Images are not part of the copy; write out the rest of the data exactly as given.

........

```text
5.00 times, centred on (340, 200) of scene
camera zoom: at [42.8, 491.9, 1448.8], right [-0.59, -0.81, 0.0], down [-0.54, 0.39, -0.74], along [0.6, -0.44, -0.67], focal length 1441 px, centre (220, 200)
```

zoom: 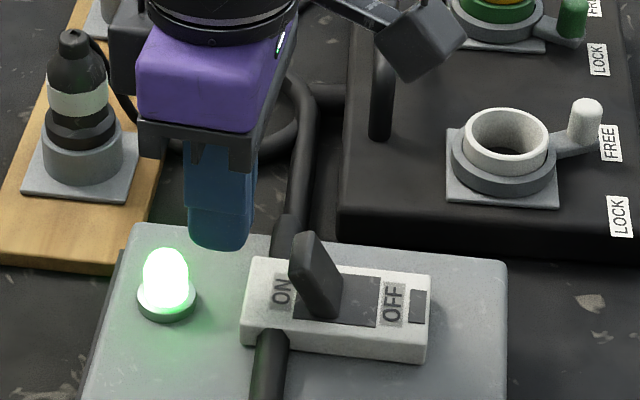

........

Answer in full
```text
5.00 times, centred on (340, 200) of scene
camera zoom: at [42.8, 491.9, 1448.8], right [-0.59, -0.81, 0.0], down [-0.54, 0.39, -0.74], along [0.6, -0.44, -0.67], focal length 1441 px, centre (220, 200)
```

zoom: 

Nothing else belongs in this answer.